October 5, 2020
By Sonya Googins

A woman’s autonomy over her own body should not be a privilege reserved for the lucky few, but a universal right. Unfortunately, this right has been denied time and time again to migrant women by the unlawful actions of Immigration and Customs Enforcement (ICE).

Amidst recent allegations of forced hysterectomies sponsored by ICE, we’re reminded of the many similar incidents where migrant women were stripped of bodily autonomy. In 2017, Scott Lloyd, now ex-director of the Office of Refugee Resettlement (ORR), denied a 17 year old Jane Doe the transportation necessary to receive her abortion-- even when she had obtained legal permission to have the procedure done, and had the necessary private funds to pay for it.

Only a few years later, we now hear about the whistleblower, Dawn Wooten-- a nurse practitioner at the facility in question-- who filed a complaint about a history of medical malpractice at an ICE facility in Irwin County. This complaint brought serious allegations to light of the performance of hysterectomies without consent of multiple migrant women.

To put the appalling nature of these claims into perspective: CNN’s Priscilla Alvarez reports that according to Dr. Ada Rivera, the medical director of the ICE Health Service Corps, only two people have been referred by specialists for hysterectomies-- where the procedure was evaluated and approved by official medical authorities-- since 2018. Despite this fact, Priyanka Bhatt, a staff attorney at social justice organization Project South, explains that "our coalition has heard from several women who have either had a hysterectomy done or have talked to other immigrants who have had a hysterectomy done."


None of these alleged hysterectomies are on record, which appears to be an inadvertent admission of guilt by the ICE facility in and of itself. The execution of these procedures without women's knowledge or consent is a gross violation of the rights these women have over their own bodies on US soil.

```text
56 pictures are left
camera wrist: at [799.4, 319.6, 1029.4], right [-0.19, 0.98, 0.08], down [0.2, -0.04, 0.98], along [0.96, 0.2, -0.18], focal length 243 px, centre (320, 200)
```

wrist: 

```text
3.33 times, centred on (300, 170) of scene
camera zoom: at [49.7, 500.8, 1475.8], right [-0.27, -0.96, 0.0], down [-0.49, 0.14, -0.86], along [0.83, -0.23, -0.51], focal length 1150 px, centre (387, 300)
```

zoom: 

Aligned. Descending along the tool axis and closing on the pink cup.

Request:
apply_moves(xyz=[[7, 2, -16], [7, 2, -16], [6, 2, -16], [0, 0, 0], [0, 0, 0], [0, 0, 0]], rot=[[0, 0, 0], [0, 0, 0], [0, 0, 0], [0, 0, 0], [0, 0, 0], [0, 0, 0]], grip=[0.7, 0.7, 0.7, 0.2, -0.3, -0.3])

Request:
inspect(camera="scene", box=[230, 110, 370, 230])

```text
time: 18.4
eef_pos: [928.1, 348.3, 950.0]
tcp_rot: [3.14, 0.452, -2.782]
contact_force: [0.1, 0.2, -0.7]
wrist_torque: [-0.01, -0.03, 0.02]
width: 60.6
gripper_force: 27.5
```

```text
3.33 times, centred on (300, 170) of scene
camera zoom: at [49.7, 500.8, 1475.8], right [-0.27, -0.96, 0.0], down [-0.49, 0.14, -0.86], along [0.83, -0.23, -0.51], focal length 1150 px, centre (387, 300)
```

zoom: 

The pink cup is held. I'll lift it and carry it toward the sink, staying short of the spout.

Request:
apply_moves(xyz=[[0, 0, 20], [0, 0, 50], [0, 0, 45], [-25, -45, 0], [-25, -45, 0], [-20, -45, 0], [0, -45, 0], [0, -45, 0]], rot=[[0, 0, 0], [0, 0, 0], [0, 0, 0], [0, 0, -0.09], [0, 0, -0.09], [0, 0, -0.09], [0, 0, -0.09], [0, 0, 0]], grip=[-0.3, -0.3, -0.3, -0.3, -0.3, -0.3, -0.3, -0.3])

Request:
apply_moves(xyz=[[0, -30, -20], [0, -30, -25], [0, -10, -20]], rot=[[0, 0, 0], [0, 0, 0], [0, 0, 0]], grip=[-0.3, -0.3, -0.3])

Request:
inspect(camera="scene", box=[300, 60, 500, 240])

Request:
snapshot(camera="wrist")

"When I met all these women who had had surgeries, I thought this was like an experimental concentration camp. It was like they're experimenting with our bodies," said an anonymous immigrant who spoke with Project South. Performing these life-altering surgeries without a patient’s consent is absolutely appalling, and it follows a US history of forced sterilization of minorities that dates back to the early 20th century-- a reality that is often overlooked.

Fortunately, with regards to the case brought against ORR by the ACLU in representing the young Jane Doe, some justice has been served. The ACLU represented many other minor migrant women who were not being given access to abortion services that they requested. In individual cases they restored the women’s rights to abortion services, and according to the Deputy Director of the ACLU Reproductive Freedom Project, Brigitte Amiri, the formation of a class action lawsuit successfully suspended the unlawful ORR policies on abortion access throughout the duration of the case.

In looking at this victory for immigrant women and the successful protection of their reproductive rights, we hope to see a similar outcome for those who may have been so horribly wronged at these ICE facilities. We look at these coming months with the hope that further investigations will reveal the truth and that those responsible for these irreparable actions will be held accountable.